▶ **Collected material**:
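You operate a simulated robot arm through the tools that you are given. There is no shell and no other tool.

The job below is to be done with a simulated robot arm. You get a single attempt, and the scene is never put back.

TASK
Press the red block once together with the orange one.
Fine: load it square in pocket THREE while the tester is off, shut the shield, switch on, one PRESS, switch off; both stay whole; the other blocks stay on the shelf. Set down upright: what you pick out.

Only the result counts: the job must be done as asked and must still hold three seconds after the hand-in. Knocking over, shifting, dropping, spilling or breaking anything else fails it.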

▶ **Task objective**: Recopy all the lines exactly as they appear. Leave out blank lines and number the others, starting at 1.

▶ **Output for this exercise**:
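1. You operate a simulated robot arm through the tools that you are given. There is no shell and no other tool.
2. The job below is to be done with a simulated robot arm. You get a single attempt, and the scene is never put back.
3. TASK
4. Press the red block once together with the orange one.
5. Fine: load it square in pocket THREE while the tester is off, shut the shield, switch on, one PRESS, switch off; both stay whole; the other blocks stay on the shelf. Set down upright: what you pick out.
6. Only the result counts: the job must be done as asked and must still hold three seconds after the hand-in. Knocking over, shifting, dropping, spilling or breaking anything else fails it.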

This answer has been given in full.